— begin —
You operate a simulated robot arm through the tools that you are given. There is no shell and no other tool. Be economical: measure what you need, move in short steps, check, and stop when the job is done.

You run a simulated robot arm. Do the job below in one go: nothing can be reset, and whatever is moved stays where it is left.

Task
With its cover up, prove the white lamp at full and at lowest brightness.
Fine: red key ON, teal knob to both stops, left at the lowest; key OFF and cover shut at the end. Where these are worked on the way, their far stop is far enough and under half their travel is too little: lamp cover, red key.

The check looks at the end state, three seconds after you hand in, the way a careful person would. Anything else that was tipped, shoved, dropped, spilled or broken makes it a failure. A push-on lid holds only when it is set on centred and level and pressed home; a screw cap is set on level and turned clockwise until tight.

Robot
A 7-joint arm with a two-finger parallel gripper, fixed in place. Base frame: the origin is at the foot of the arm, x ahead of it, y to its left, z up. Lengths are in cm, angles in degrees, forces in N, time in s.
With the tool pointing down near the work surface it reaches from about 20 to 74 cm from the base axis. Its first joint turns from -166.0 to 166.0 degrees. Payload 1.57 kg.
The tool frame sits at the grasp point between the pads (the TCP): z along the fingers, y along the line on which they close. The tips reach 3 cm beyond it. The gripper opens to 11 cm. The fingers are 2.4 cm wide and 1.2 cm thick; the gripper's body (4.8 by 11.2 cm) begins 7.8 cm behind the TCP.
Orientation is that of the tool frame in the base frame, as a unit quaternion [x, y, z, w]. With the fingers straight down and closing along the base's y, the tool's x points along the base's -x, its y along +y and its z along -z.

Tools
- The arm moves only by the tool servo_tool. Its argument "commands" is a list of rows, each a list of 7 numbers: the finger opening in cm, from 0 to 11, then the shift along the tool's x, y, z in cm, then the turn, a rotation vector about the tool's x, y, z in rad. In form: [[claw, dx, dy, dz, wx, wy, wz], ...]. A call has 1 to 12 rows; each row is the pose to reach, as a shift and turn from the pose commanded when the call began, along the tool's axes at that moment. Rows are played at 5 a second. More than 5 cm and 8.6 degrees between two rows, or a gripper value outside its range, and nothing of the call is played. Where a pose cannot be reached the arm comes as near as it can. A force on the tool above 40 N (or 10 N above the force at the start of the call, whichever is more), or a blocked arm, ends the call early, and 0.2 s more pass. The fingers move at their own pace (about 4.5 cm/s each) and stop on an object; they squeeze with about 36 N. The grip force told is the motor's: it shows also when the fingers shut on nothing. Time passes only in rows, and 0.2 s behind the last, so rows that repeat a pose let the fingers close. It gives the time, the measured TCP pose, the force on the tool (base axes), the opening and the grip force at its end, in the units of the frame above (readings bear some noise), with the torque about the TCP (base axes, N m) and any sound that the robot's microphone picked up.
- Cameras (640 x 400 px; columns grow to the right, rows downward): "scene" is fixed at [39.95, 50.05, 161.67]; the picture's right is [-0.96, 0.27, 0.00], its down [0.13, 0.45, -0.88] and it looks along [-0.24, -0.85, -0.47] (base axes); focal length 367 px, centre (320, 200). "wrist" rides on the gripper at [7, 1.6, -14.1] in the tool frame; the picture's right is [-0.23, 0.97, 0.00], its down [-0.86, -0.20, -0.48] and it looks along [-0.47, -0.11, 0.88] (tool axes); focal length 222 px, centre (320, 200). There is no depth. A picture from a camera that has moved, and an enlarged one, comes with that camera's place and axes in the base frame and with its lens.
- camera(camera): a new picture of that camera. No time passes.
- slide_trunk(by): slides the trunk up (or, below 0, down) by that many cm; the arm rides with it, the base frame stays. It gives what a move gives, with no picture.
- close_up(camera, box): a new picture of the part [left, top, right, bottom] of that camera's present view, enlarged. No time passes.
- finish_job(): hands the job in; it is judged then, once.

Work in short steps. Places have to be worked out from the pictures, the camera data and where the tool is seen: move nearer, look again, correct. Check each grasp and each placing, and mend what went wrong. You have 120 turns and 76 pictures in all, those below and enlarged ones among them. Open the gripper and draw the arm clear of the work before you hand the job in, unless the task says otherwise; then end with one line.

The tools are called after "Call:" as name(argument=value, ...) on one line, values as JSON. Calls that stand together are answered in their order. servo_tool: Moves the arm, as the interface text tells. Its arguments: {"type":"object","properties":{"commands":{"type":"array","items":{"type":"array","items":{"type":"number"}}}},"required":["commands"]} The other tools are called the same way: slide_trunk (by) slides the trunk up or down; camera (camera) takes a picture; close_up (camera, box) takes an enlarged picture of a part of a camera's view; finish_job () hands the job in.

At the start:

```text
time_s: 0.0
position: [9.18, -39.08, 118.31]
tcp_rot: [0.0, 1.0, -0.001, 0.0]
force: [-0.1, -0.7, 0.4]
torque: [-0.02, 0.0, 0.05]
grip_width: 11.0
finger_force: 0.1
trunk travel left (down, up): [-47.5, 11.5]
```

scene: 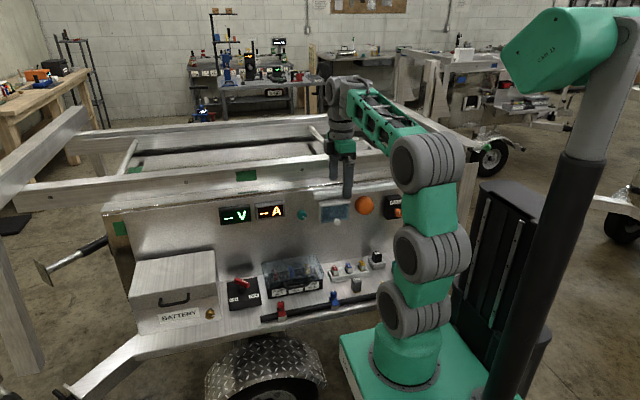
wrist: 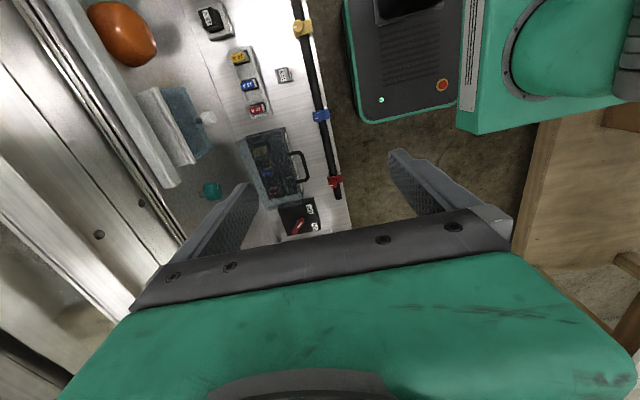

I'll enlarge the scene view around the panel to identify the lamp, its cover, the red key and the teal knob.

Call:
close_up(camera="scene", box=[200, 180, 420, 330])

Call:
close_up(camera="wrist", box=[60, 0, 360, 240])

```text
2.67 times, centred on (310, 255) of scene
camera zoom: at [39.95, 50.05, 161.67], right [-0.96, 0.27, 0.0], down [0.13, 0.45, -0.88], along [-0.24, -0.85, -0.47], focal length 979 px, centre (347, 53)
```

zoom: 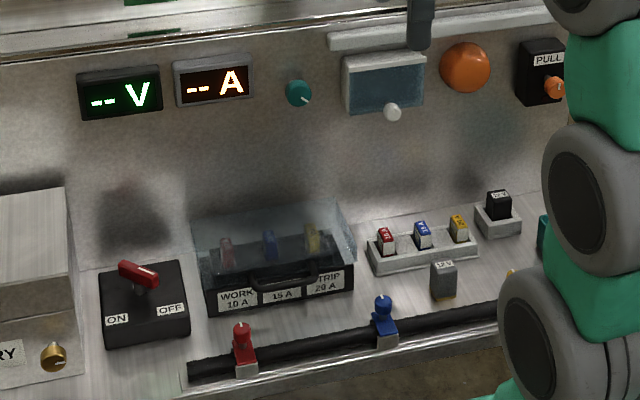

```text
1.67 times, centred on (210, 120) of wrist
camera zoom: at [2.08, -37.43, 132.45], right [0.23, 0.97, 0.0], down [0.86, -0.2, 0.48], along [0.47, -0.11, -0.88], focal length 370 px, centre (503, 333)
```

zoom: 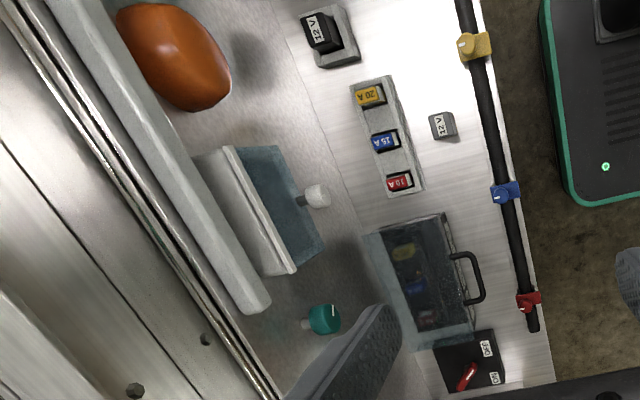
— end —
**What you are asked to do**: Using the data above, write out every line exactly, leaving the images behind. Give them as a JSON list of strings, one for each line, with blank lines left out.

**Task response**:
[
  "You operate a simulated robot arm through the tools that you are given. There is no shell and no other tool. Be economical: measure what you need, move in short steps, check, and stop when the job is done.",
  "You run a simulated robot arm. Do the job below in one go: nothing can be reset, and whatever is moved stays where it is left.",
  "Task",
  "With its cover up, prove the white lamp at full and at lowest brightness.",
  "Fine: red key ON, teal knob to both stops, left at the lowest; key OFF and cover shut at the end. Where these are worked on the way, their far stop is far enough and under half their travel is too little: lamp cover, red key.",
  "The check looks at the end state, three seconds after you hand in, the way a careful person would. Anything else that was tipped, shoved, dropped, spilled or broken makes it a failure. A push-on lid holds only when it is set on centred and level and pressed home; a screw cap is set on level and turned clockwise until tight.",
  "Robot",
  "A 7-joint arm with a two-finger parallel gripper, fixed in place. Base frame: the origin is at the foot of the arm, x ahead of it, y to its left, z up. Lengths are in cm, angles in degrees, forces in N, time in s.",
  "With the tool pointing down near the work surface it reaches from about 20 to 74 cm from the base axis. Its first joint turns from -166.0 to 166.0 degrees. Payload 1.57 kg.",
  "The tool frame sits at the grasp point between the pads (the TCP): z along the fingers, y along the line on which they close. The tips reach 3 cm beyond it. The gripper opens to 11 cm. The fingers are 2.4 cm wide and 1.2 cm thick; the gripper's body (4.8 by 11.2 cm) begins 7.8 cm behind the TCP.",
  "Orientation is that of the tool frame in the base frame, as a unit quaternion [x, y, z, w]. With the fingers straight down and closing along the base's y, the tool's x points along the base's -x, its y along +y and its z along -z.",
  "Tools",
  "- The arm moves only by the tool servo_tool. Its argument \"commands\" is a list of rows, each a list of 7 numbers: the finger opening in cm, from 0 to 11, then the shift along the tool's x, y, z in cm, then the turn, a rotation vector about the tool's x, y, z in rad. In form: [[claw, dx, dy, dz, wx, wy, wz], ...]. A call has 1 to 12 rows; each row is the pose to reach, as a shift and turn from the pose commanded when the call began, along the tool's axes at that moment. Rows are played at 5 a second. More than 5 cm and 8.6 degrees between two rows, or a gripper value outside its range, and nothing of the call is played. Where a pose cannot be reached the arm comes as near as it can. A force on the tool above 40 N (or 10 N above the force at the start of the call, whichever is more), or a blocked arm, ends the call early, and 0.2 s more pass. The fingers move at their own pace (about 4.5 cm/s each) and stop on an object; they squeeze with about 36 N. The grip force told is the motor's: it shows also when the fingers shut on nothing. Time passes only in rows, and 0.2 s behind the last, so rows that repeat a pose let the fingers close. It gives the time, the measured TCP pose, the force on the tool (base axes), the opening and the grip force at its end, in the units of the frame above (readings bear some noise), with the torque about the TCP (base axes, N m) and any sound that the robot's microphone picked up.",
  "- Cameras (640 x 400 px; columns grow to the right, rows downward): \"scene\" is fixed at [39.95, 50.05, 161.67]; the picture's right is [-0.96, 0.27, 0.00], its down [0.13, 0.45, -0.88] and it looks along [-0.24, -0.85, -0.47] (base axes); focal length 367 px, centre (320, 200). \"wrist\" rides on the gripper at [7, 1.6, -14.1] in the tool frame; the picture's right is [-0.23, 0.97, 0.00], its down [-0.86, -0.20, -0.48] and it looks along [-0.47, -0.11, 0.88] (tool axes); focal length 222 px, centre (320, 200). There is no depth. A picture from a camera that has moved, and an enlarged one, comes with that camera's place and axes in the base frame and with its lens.",
  "- camera(camera): a new picture of that camera. No time passes.",
  "- slide_trunk(by): slides the trunk up (or, below 0, down) by that many cm; the arm rides with it, the base frame stays. It gives what a move gives, with no picture.",
  "- close_up(camera, box): a new picture of the part [left, top, right, bottom] of that camera's present view, enlarged. No time passes.",
  "- finish_job(): hands the job in; it is judged then, once.",
  "Work in short steps. Places have to be worked out from the pictures, the camera data and where the tool is seen: move nearer, look again, correct. Check each grasp and each placing, and mend what went wrong. You have 120 turns and 76 pictures in all, those below and enlarged ones among them. Open the gripper and draw the arm clear of the work before you hand the job in, unless the task says otherwise; then end with one line.",
  "The tools are called after \"Call:\" as name(argument=value, ...) on one line, values as JSON. Calls that stand together are answered in their order. servo_tool: Moves the arm, as the interface text tells. Its arguments: {\"type\":\"object\",\"properties\":{\"commands\":{\"type\":\"array\",\"items\":{\"type\":\"array\",\"items\":{\"type\":\"number\"}}}},\"required\":[\"commands\"]} The other tools are called the same way: slide_trunk (by) slides the trunk up or down; camera (camera) takes a picture; close_up (camera, box) takes an enlarged picture of a part of a camera's view; finish_job () hands the job in.",
  "At the start:",
  "```text",
  "time_s: 0.0",
  "position: [9.18, -39.08, 118.31]",
  "tcp_rot: [0.0, 1.0, -0.001, 0.0]",
  "force: [-0.1, -0.7, 0.4]",
  "torque: [-0.02, 0.0, 0.05]",
  "grip_width: 11.0",
  "finger_force: 0.1",
  "trunk travel left (down, up): [-47.5, 11.5]",
  "```",
  "scene: ",
  "wrist: ",
  "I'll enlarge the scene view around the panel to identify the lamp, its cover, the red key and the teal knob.",
  "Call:",
  "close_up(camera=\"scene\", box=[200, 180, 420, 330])",
  "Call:",
  "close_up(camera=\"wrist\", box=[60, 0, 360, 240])",
  "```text",
  "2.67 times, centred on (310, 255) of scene",
  "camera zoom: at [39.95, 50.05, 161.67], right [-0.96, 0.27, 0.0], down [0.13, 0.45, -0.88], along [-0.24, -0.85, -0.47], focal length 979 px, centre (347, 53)",
  "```",
  "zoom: ",
  "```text",
  "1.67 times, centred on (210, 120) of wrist",
  "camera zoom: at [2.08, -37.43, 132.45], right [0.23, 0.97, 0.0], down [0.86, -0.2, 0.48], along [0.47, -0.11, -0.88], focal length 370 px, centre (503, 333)",
  "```",
  "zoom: "
]